<<<<

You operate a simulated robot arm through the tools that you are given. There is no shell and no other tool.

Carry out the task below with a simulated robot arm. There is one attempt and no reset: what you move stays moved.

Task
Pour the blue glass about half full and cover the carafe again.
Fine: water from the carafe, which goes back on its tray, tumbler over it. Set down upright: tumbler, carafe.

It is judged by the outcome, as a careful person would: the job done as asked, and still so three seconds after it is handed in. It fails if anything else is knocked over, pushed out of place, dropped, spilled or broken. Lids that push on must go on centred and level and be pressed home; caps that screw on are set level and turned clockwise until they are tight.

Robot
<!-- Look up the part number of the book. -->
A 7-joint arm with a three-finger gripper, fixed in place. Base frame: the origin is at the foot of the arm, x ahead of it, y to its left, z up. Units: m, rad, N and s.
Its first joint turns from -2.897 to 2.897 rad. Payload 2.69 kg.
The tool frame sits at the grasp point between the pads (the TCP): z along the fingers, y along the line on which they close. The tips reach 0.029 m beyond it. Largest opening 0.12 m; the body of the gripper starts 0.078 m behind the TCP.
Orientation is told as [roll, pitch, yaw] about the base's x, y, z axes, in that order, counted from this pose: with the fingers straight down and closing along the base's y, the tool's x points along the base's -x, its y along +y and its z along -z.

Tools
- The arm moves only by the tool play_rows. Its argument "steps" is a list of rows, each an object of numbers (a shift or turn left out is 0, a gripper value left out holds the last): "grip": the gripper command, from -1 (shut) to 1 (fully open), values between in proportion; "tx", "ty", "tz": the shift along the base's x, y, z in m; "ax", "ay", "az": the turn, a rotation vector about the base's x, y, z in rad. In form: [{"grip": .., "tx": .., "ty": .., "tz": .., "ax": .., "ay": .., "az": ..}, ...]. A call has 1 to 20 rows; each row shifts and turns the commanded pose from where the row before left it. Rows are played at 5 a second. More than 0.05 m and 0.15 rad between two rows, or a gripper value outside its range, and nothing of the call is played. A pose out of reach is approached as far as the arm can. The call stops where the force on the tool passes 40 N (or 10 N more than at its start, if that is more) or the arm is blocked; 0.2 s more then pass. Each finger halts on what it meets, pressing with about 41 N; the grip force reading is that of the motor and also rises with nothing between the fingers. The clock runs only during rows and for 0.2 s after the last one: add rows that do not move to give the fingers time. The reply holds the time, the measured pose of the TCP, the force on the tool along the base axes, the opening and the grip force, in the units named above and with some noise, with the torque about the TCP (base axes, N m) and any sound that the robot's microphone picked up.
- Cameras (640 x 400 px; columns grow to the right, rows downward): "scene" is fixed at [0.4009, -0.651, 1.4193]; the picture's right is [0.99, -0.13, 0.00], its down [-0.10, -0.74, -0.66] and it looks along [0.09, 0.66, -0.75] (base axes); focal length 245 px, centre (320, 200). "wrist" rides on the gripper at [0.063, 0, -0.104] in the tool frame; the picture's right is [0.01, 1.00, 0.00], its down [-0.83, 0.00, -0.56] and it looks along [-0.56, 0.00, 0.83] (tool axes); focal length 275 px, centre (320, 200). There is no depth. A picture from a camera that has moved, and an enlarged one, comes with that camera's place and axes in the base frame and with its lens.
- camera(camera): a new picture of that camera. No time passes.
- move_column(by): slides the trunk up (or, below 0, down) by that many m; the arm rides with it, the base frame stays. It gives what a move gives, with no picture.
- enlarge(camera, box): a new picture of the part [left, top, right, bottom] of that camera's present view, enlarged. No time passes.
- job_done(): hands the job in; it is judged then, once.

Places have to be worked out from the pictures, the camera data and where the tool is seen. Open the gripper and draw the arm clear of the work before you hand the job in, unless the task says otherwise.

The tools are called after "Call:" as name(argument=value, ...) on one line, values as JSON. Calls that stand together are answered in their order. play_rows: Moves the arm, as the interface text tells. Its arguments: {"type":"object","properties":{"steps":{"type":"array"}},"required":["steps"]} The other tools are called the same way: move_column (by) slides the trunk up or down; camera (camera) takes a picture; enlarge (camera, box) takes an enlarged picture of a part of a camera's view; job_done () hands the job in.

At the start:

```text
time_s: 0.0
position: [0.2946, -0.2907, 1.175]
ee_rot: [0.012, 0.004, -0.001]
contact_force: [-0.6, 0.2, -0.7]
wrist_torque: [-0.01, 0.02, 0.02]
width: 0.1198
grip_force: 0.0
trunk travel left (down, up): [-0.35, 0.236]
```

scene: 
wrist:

>>>>

INSTRUCTION:
Return all the data above once more, precisely as given.

IN RESPONSE:
You operate a simulated robot arm through the tools that you are given. There is no shell and no other tool.

Carry out the task below with a simulated robot arm. There is one attempt and no reset: what you move stays moved.

Task
Pour the blue glass about half full and cover the carafe again.
Fine: water from the carafe, which goes back on its tray, tumbler over it. Set down upright: tumbler, carafe.

It is judged by the outcome, as a careful person would: the job done as asked, and still so three seconds after it is handed in. It fails if anything else is knocked over, pushed out of place, dropped, spilled or broken. Lids that push on must go on centred and level and be pressed home; caps that screw on are set level and turned clockwise until they are tight.

Robot
<!-- Look up the part number of the book. -->
A 7-joint arm with a three-finger gripper, fixed in place. Base frame: the origin is at the foot of the arm, x ahead of it, y to its left, z up. Units: m, rad, N and s.
Its first joint turns from -2.897 to 2.897 rad. Payload 2.69 kg.
The tool frame sits at the grasp point between the pads (the TCP): z along the fingers, y along the line on which they close. The tips reach 0.029 m beyond it. Largest opening 0.12 m; the body of the gripper starts 0.078 m behind the TCP.
Orientation is told as [roll, pitch, yaw] about the base's x, y, z axes, in that order, counted from this pose: with the fingers straight down and closing along the base's y, the tool's x points along the base's -x, its y along +y and its z along -z.

Tools
- The arm moves only by the tool play_rows. Its argument "steps" is a list of rows, each an object of numbers (a shift or turn left out is 0, a gripper value left out holds the last): "grip": the gripper command, from -1 (shut) to 1 (fully open), values between in proportion; "tx", "ty", "tz": the shift along the base's x, y, z in m; "ax", "ay", "az": the turn, a rotation vector about the base's x, y, z in rad. In form: [{"grip": .., "tx": .., "ty": .., "tz": .., "ax": .., "ay": .., "az": ..}, ...]. A call has 1 to 20 rows; each row shifts and turns the commanded pose from where the row before left it. Rows are played at 5 a second. More than 0.05 m and 0.15 rad between two rows, or a gripper value outside its range, and nothing of the call is played. A pose out of reach is approached as far as the arm can. The call stops where the force on the tool passes 40 N (or 10 N more than at its start, if that is more) or the arm is blocked; 0.2 s more then pass. Each finger halts on what it meets, pressing with about 41 N; the grip force reading is that of the motor and also rises with nothing between the fingers. The clock runs only during rows and for 0.2 s after the last one: add rows that do not move to give the fingers time. The reply holds the time, the measured pose of the TCP, the force on the tool along the base axes, the opening and the grip force, in the units named above and with some noise, with the torque about the TCP (base axes, N m) and any sound that the robot's microphone picked up.
- Cameras (640 x 400 px; columns grow to the right, rows downward): "scene" is fixed at [0.4009, -0.651, 1.4193]; the picture's right is [0.99, -0.13, 0.00], its down [-0.10, -0.74, -0.66] and it looks along [0.09, 0.66, -0.75] (base axes); focal length 245 px, centre (320, 200). "wrist" rides on the gripper at [0.063, 0, -0.104] in the tool frame; the picture's right is [0.01, 1.00, 0.00], its down [-0.83, 0.00, -0.56] and it looks along [-0.56, 0.00, 0.83] (tool axes); focal length 275 px, centre (320, 200). There is no depth. A picture from a camera that has moved, and an enlarged one, comes with that camera's place and axes in the base frame and with its lens.
- camera(camera): a new picture of that camera. No time passes.
- move_column(by): slides the trunk up (or, below 0, down) by that many m; the arm rides with it, the base frame stays. It gives what a move gives, with no picture.
- enlarge(camera, box): a new picture of the part [left, top, right, bottom] of that camera's present view, enlarged. No time passes.
- job_done(): hands the job in; it is judged then, once.

Places have to be worked out from the pictures, the camera data and where the tool is seen. Open the gripper and draw the arm clear of the work before you hand the job in, unless the task says otherwise.

The tools are called after "Call:" as name(argument=value, ...) on one line, values as JSON. Calls that stand together are answered in their order. play_rows: Moves the arm, as the interface text tells. Its arguments: {"type":"object","properties":{"steps":{"type":"array"}},"required":["steps"]} The other tools are called the same way: move_column (by) slides the trunk up or down; camera (camera) takes a picture; enlarge (camera, box) takes an enlarged picture of a part of a camera's view; job_done () hands the job in.

At the start:

```text
time_s: 0.0
position: [0.2946, -0.2907, 1.175]
ee_rot: [0.012, 0.004, -0.001]
contact_force: [-0.6, 0.2, -0.7]
wrist_torque: [-0.01, 0.02, 0.02]
width: 0.1198
grip_force: 0.0
trunk travel left (down, up): [-0.35, 0.236]
```

scene: 
wrist:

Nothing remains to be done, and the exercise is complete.